For places to stay in the area, your options are many. In the Moto Roads article on the Tail of the Dragon, you will be able to find lots of information about Robbinsville, NC and the surrounding area. While this area is highly recommended, the small community of Tellico plains, TN is a great alternative for riders looking to visit the Cherohala area.
This small town, with a year-round population of under 1000 has a bit of a messy past when it comes to the Indigenous population that inhabited the land previous to European settlement. Prior to being the Tellico Plains you will visit during your ride; it was the site of Great Tellico, home of the Overhill Cherokee, and one of their largest settlements.

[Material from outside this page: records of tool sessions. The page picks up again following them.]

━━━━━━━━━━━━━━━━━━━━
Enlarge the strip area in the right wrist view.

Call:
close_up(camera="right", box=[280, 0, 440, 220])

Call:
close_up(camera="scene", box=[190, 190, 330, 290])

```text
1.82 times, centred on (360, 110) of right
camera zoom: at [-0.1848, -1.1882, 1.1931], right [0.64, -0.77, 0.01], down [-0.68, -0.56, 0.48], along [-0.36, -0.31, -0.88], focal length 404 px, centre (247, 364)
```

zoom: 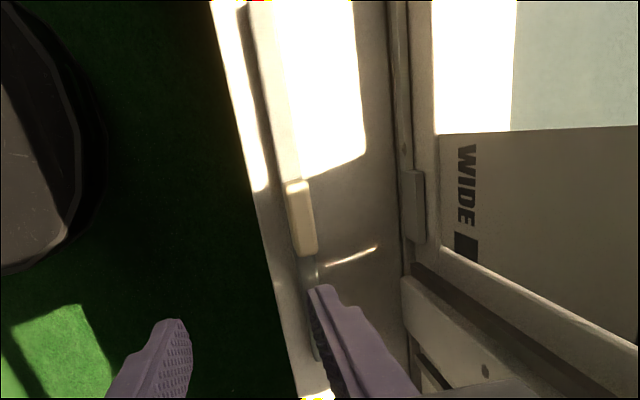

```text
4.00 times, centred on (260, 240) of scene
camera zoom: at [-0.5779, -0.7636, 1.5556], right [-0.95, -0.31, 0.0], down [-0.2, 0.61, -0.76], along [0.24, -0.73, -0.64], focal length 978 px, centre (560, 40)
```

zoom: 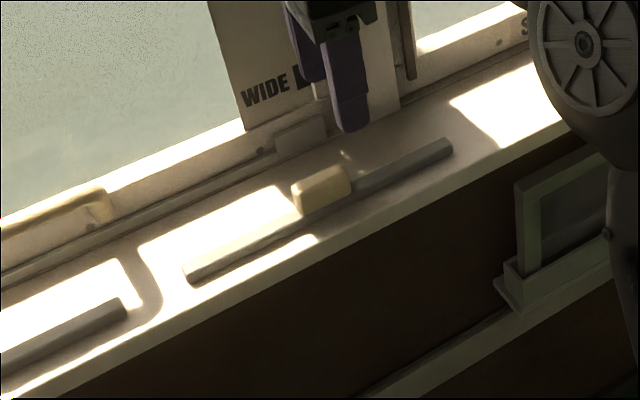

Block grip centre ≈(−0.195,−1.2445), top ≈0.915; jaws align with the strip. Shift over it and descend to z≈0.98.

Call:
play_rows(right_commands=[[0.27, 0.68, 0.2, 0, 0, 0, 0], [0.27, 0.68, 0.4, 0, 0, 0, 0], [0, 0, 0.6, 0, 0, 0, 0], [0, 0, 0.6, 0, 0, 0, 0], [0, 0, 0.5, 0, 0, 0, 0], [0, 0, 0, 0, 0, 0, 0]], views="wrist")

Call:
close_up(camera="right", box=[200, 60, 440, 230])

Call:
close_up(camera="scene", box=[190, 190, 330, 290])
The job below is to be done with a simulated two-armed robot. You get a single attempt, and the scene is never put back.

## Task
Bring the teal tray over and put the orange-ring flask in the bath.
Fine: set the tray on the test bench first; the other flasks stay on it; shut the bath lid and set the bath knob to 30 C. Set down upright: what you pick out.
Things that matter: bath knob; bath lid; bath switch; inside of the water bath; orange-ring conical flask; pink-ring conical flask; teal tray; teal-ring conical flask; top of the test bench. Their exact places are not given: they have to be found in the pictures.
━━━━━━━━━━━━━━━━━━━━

In the 19th century the American government implemented a policy called “Indian Removal”, which stemmed from the Indian Removal Act, resulting in the Indigenous people being forced from their land and relocated.
Tellico Plains has gone through some industrial phases over its history, but is now heavily tourism oriented, and acts as the main landing spot for travelers exploring the Cherokee Nation Forest and Cherohala Skyway. Should you be looking for some time off the saddle, a stop here will provide you with the chance to get some very tasty food and cold beverages at Tellico Grains; located at 105 Depot Street. You will find some of my favorites; brick oven pizza, thick homemade sandwiches, and cold beer. You will likely run into many other bikers here, as it has become a customary stopover for hungry riders touring the Cherohala. South of Tellico Plains in the neighboring village of Coker Creek, you can rent a pan, and head to the stream to pan for gold. While most bikers will likely skip this, preferring to get back on the winding road and to the stunning look-offs of the Cherohala Skyway.

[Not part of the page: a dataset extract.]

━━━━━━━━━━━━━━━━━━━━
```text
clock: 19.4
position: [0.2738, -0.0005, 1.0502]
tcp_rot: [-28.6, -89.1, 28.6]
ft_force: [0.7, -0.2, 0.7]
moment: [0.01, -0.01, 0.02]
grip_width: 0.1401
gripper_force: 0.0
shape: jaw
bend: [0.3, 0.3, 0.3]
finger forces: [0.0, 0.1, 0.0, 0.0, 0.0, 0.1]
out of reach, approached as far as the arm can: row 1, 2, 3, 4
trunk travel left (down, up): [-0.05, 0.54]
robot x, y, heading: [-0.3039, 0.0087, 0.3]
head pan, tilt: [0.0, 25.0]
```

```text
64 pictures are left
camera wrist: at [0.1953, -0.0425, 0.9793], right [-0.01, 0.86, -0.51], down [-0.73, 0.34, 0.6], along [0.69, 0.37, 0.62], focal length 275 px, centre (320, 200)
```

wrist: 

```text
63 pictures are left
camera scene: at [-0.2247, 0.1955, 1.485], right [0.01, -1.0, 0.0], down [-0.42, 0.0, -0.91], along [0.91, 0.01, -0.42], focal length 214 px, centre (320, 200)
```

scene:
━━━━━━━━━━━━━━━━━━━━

As you make your way into the pristine wilderness for a few hours of touring and sightseeing, you will find no amenities whatsoever. There are no restaurants, gas or lodging. You are able to camp along the way should you want to spend some time “away from it all”. You will likely run into backcountry campers, kayakers, canoers, and hikers alike. There are 3 restrooms along the way should you need them, but that is pretty much it for services. Sweeping turns are plenty, with tighter twisties sprinkled in to keep riders humble. The road can be enjoyed by both experienced and intermediate riders, as it allows for a wide array of riding styles. The speed limit is 45mph (72km/hr) for the most part, which is liberal enough in the sections with tight twists and turns.

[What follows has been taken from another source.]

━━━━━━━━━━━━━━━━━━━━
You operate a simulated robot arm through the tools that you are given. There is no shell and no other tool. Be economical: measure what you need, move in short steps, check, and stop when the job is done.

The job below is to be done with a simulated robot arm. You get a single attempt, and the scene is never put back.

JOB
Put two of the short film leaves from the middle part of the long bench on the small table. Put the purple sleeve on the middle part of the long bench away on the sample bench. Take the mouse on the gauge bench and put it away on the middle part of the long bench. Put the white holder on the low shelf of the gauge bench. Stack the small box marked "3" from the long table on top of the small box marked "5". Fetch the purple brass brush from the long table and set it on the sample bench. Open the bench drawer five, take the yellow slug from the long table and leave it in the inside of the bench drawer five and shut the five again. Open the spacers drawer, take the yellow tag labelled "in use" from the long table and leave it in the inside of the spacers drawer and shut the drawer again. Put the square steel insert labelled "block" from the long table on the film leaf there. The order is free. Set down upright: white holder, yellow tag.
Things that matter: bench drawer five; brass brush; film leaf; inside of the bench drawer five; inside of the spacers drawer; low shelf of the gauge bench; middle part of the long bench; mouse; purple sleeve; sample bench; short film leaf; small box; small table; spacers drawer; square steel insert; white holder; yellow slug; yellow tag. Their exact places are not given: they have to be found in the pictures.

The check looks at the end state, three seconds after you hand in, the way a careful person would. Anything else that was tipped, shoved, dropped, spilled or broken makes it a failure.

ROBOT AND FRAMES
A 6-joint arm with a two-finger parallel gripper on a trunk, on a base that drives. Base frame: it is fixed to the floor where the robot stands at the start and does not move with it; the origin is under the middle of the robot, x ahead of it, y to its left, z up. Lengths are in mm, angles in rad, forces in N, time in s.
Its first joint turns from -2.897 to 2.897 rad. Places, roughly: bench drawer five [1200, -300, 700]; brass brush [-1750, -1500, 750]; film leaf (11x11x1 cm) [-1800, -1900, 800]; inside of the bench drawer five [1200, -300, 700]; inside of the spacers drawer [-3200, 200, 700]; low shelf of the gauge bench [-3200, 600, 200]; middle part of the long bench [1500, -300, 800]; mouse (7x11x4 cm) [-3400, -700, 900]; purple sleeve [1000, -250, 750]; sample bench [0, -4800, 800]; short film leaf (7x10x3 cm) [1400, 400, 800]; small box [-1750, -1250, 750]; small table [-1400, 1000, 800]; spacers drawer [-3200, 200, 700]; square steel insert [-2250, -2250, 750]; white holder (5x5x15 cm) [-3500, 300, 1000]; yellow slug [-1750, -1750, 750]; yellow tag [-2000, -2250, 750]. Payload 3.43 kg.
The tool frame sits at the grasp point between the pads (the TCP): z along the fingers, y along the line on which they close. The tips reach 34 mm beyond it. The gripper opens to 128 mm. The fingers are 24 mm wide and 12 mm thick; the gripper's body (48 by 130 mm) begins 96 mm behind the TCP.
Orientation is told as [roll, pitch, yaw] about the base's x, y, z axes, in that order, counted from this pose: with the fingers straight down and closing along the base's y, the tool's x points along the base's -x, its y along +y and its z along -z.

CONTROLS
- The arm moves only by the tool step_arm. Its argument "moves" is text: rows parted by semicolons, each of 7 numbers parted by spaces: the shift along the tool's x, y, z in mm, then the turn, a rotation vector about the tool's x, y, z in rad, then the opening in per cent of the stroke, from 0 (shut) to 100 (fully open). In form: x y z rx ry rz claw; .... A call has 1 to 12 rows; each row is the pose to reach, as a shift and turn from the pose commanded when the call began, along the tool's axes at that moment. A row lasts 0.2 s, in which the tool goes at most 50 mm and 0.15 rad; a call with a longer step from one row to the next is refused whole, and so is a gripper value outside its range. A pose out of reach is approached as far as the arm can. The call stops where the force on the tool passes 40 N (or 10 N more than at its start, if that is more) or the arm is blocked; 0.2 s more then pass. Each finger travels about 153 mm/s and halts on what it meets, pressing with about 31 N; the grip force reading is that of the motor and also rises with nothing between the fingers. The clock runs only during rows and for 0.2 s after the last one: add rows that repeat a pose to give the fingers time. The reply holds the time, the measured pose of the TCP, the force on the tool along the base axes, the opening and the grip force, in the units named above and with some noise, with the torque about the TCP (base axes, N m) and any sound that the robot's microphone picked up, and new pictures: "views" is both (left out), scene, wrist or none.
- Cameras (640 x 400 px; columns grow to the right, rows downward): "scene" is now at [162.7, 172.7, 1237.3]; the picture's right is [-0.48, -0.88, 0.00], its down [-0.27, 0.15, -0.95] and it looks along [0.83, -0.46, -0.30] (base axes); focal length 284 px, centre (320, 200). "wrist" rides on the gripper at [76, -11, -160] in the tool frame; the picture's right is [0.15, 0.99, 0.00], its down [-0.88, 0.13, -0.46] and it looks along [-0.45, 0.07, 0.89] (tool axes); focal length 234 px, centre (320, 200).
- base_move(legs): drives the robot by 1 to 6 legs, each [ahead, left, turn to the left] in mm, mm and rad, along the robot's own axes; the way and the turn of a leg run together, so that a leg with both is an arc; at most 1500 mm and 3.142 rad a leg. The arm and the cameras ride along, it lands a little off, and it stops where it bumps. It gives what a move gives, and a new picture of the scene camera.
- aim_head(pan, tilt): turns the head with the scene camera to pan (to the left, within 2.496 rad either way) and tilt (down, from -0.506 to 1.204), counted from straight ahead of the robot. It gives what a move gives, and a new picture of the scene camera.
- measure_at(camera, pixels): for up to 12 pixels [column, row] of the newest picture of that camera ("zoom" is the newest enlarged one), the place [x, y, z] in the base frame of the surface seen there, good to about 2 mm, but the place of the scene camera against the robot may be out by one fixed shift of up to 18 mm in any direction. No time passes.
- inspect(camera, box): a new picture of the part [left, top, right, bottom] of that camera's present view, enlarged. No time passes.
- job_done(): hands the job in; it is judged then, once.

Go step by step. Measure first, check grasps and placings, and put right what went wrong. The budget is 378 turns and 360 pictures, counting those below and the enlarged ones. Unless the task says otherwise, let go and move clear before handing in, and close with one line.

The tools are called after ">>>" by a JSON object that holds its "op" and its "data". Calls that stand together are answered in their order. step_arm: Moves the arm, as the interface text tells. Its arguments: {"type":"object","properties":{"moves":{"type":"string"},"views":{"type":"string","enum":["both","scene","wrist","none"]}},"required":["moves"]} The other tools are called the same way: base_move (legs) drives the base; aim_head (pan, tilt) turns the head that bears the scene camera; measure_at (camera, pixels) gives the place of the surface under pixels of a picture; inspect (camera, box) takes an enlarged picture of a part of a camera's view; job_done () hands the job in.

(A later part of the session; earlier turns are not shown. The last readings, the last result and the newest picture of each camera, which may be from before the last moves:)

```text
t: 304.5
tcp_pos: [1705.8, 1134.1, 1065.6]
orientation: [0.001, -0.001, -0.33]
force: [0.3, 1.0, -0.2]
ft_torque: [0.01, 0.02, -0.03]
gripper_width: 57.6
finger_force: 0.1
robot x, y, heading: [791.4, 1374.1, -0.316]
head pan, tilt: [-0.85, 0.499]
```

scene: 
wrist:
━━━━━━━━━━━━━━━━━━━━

Near the Tennessee and North Carolina Boarder over a 10mi (16km) pass, almost half of the total elevation change takes place, providing you with an exhilarating decent or thrilling hill climb, depending on your direction of travel. Starting at less than 1000 ft, the road climbs up to almost 5400 ft. above sea level, where the weather can be erratic, and hard rain or thick fog is common. Riders need to exercise caution on the road, especially during poor conditions. Cell phone coverage is spotty at the best of times, and depending on your carrier, you may not receive any signal at all, as was the case for my group (a SPOT provides piece of mind). Due to the remoteness of parts of the route, paramedics are forced to travel far distances to attend the scene of an emergency. Seriously injured riders may need to be flown out of the area by helicopter, carrying a hefty bill of over $15,000 USD according to Tail of the Dragon Maps.
Unlike the mountains in the west such as the Rockies, the topography of the mountainous region of the Great Smoky Mountains and the National Forests allows for roads to go over top of the mountains, rather than just around them at lower elevations. The road climbs and peaks on ridges over 5000 ft. four times, making for incredible views that rival any road in North America. The Skyway is a fairly modern road; opening in 1996, it took over 30 years to build. Construction costs totaled a whopping 100 million dollars, making it the most expensive road built in North Carolina’s history. Be sure to check out the waterfalls and other neat features indicated on your free map from the Visitors Center.
Outdoor enthusiasts find nirvana along the Cherohala. Saying wilderness is abundant in the Cherokee and Nantahala National Forests would be a gross understatement. As you work your way through the mountaintops, you have the opportunity to get off of the road and take some short hikes into wooded areas, viewing waterfalls and flowing rivers. Here the locals and tourists take part in fly fishing and paddling sports. Longer hikes are available for those who have set aside more time to spend in the area, with endless miles of backcountry hiking surrounding the Skyway. If you need some new hiking boots, Indefinitely Wild recommends these as The Best Value Hiking Boot.
The forests are home to thousands upon thousands of species of plants, animals, fish and birds. As always, when riding in this type of wilderness, keep your eyes peeled for some of these beautiful animals making their way onto the roadway.
- Food: There are no restaurants on the Skyway itself. A turn off into Tellico Plains is required for food, which has a surprising amount of restaurants available for the size of the town. Tellico Grains has cemented itself as the go-to place for motorcyclists and other travelers in the area. If you are looking for something a little heavier, check out the Outpost Pavilion or Walle’s Smokehouse.
- Camping: The nearby Mountain Trails Campground outside of Tellico Plains comes highly recommended in the motorcycle community, as bikers are their target clientele. Backcountry Camping is allowable (free and no permits) throughout the Cherokee National Forest with a few exceptions, which the visitors center can inform you of.
- Lodging: For proper lodging, bikers need to look to Tellico Plains, Robbinsville, or the surrounding areas. Tellico Plains has a good selection of locally owned Cabins, Vacation Rentals, and Outpost Style Lodges.
- Gas: Fuel up in Tellico Plains at one of the gas stations before heading off into the wilderness.
Plan a bike trip with your riding buddies to the Deals Gap area and explore the many runs. Be sure to give yourself a full day for the Dragon / Cherohala Loop, and experience the “Mile High” riding that the locals have enjoyed over the last 20 years.